Saved entries

◇ ◇ ◇ ◇ ◇

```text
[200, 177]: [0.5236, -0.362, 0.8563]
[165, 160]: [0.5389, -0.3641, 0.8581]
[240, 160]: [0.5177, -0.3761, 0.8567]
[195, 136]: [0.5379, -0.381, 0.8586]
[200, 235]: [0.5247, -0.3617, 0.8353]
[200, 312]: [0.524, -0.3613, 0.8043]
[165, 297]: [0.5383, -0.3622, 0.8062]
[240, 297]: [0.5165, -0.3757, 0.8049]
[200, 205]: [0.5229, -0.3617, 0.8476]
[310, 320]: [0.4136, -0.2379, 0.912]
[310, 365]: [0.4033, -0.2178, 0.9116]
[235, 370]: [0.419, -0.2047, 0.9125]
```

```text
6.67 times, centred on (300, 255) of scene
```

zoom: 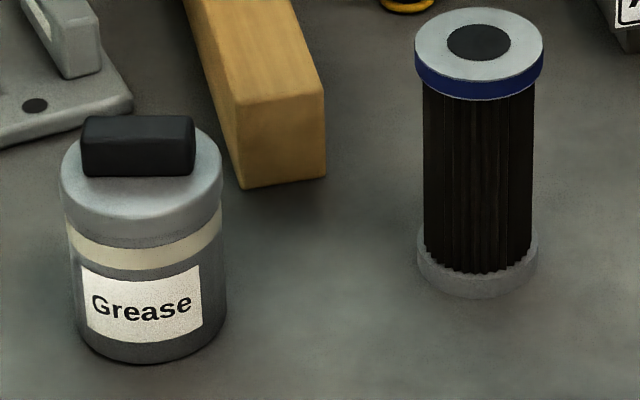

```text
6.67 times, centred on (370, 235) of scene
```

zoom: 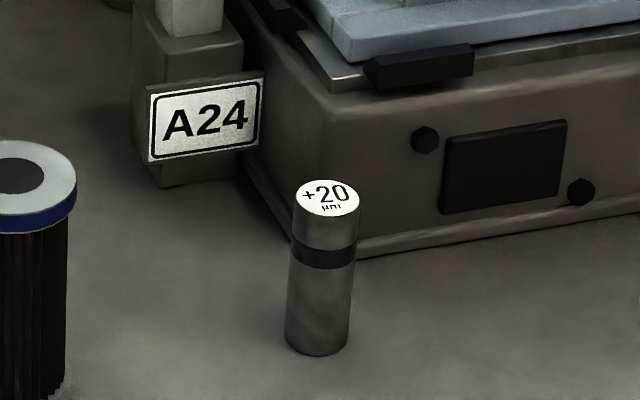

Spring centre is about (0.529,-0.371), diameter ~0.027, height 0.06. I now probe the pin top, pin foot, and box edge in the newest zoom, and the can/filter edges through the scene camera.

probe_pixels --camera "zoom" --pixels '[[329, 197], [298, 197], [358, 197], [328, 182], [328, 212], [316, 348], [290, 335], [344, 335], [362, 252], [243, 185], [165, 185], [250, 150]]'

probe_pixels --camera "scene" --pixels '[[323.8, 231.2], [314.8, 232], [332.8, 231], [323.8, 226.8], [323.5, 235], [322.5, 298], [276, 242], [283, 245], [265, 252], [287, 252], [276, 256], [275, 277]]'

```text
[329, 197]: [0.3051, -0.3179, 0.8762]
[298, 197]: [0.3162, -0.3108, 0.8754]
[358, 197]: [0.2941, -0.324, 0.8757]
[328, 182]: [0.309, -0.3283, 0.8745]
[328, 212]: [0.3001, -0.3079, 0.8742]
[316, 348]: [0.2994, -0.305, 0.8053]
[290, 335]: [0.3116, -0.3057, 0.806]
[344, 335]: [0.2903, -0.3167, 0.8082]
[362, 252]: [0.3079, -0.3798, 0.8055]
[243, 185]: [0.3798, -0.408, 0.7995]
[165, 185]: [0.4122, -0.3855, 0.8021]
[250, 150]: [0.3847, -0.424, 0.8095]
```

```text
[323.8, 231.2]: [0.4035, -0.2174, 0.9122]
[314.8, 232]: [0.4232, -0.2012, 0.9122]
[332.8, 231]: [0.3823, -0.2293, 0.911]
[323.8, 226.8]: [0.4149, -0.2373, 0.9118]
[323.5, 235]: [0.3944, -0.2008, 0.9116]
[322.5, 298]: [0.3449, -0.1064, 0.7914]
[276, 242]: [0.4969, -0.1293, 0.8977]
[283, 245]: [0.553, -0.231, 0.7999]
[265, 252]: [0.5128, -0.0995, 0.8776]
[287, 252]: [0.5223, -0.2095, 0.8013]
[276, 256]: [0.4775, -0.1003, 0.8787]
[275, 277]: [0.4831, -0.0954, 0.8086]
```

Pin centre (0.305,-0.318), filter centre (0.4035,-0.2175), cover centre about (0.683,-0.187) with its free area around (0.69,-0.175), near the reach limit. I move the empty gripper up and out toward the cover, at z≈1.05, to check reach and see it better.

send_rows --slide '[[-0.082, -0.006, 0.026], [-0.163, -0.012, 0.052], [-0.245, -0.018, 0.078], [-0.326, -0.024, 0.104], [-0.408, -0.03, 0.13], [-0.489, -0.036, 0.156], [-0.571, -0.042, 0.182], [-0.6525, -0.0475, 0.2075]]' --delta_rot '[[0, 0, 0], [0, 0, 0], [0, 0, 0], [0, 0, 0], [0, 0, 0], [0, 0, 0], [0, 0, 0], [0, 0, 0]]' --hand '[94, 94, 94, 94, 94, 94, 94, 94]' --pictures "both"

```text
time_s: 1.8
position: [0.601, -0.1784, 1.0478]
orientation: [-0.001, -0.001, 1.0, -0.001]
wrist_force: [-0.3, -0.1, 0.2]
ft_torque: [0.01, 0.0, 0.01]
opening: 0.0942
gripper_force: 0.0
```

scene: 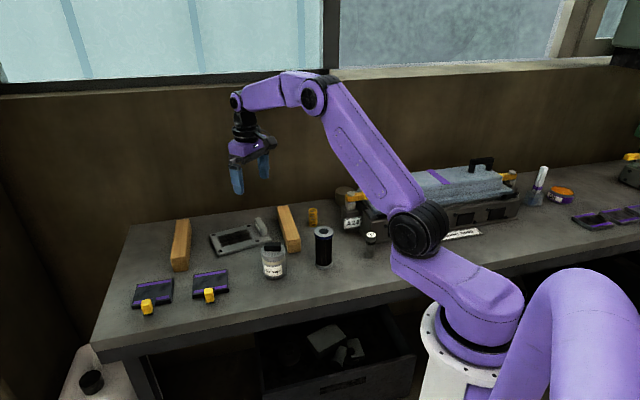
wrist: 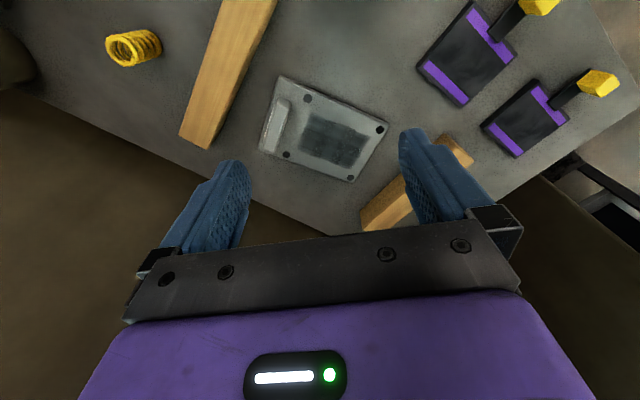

◇ ◇ ◇ ◇ ◇

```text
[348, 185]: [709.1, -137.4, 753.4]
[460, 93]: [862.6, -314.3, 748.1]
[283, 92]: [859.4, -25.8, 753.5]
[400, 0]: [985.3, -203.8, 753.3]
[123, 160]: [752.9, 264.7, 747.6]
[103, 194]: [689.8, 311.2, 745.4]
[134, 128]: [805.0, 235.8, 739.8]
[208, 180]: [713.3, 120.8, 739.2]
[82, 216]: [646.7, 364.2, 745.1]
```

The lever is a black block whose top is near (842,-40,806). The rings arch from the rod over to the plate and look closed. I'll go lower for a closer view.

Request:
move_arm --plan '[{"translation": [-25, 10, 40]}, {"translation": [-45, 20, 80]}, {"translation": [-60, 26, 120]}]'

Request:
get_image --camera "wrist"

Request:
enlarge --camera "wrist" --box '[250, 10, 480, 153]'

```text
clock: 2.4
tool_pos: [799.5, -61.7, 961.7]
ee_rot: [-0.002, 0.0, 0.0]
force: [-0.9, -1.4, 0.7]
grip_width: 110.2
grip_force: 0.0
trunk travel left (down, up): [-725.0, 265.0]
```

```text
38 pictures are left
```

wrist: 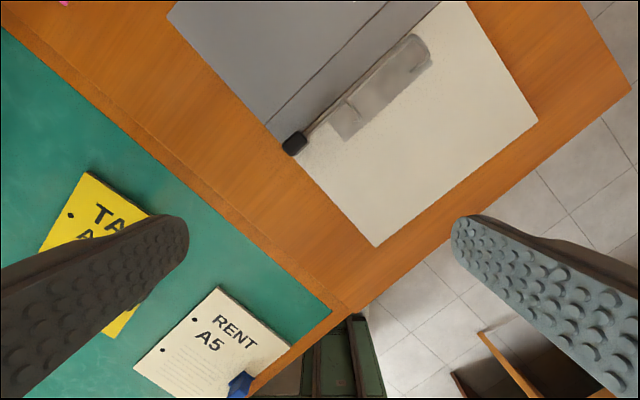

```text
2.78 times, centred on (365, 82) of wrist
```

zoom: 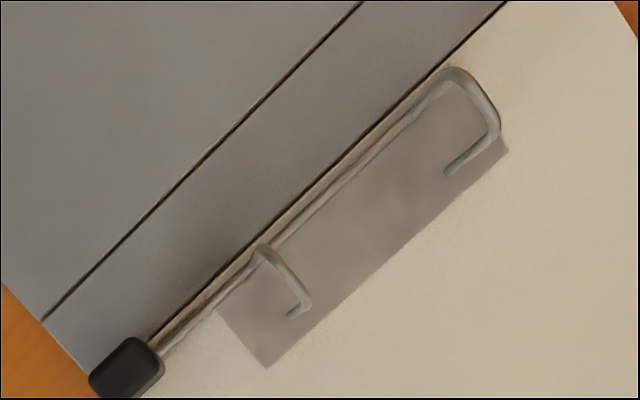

◇ ◇ ◇ ◇ ◇

→ **PASSAGE PROVIDED**:
I find myself in a front-row seat every day as I speak with leaders of major financial institutions about their strategies for advancing their businesses and our industry.

Reflecting on our conversations, I see five trends in the race to improve financial advice, described here and on my latest WealthTech on Deck podcast.

1. More people are retiring than ever and want and need advice. As many as 12,000 people turn 65 each day. They have more assets than any previous generation, and their millennial children will have even more.

Just as boomers have changed everything, they are redefining retirement. Many left their jobs in the pandemic, although some appear to be returning to work. They continue to redefine retirement. Here’s a hint (and latest buzzword): they want it “hyper-personalized.”

Their financial circumstances are complex. Many have an array of taxable and tax-qualified accounts, life insurance, annuities, and real estate. And no generation feels more responsible for their financial outcomes and retirement income than these folks.

More money is pursuing the best advice. This will last for decades to come.

2. Investors will move beyond the shiny object syndrome to household-level management. The unrelenting pattern I’ve observed over 40 years—of investors buying high, selling low, and falling for the latest-greatest products—must and will cease.

Investors too often do the wrong things, whether with mutual funds, tax shelters, annuities, managed accounts, tech stocks, day trading, exchange-traded funds (ETFs), representative as portfolio manager (rep as PM), crypto and direct indexing.

◇ ◇ ◇ ◇ ◇

→ **PROBLEMS**:
1 > Provide the original wording of the passage provided from "Their financial circumstances" as far as "decades to come.".
2 > Continue the passage provided that opens with "I find myself".

→ **WRITTEN RESPONSES**:
1 >
Their financial circumstances are complex. Many have an array of taxable and tax-qualified accounts, life insurance, annuities, and real estate. And no generation feels more responsible for their financial outcomes and retirement income than these folks.

More money is pursuing the best advice. This will last for decades to come.

2 >
Many of these products have their place, but none is a silver bullet. To help them maximize retirement income, advisors are challenged to coordinate multiple holdings, accounts and products, factor in costs, risks, and taxes, and optimize Social Security benefits.

We must lead investors toward coordinated household management for their own good—and yours.

3. Workplace retirement, wealth and asset management, annuities and alternatives are converging. Tomorrow’s clients begin their retirement journey today through workplace plans. As their assets grow, they start understanding the value of advisory services. Increasingly, they seek an all-inclusive approach to financial well-being that advisors must be able to provide.

Morgan Stanley is out in front on this, with other firms in pursuit: J.P. Morgan, Orion, Edward Jones, Wells Fargo, UBS, Merrill, Envestnet, Goldman Sachs, LPL and many more.

It takes billions of dollars—and vision—to develop platforms that put advisors in the position to provide truly holistic advice.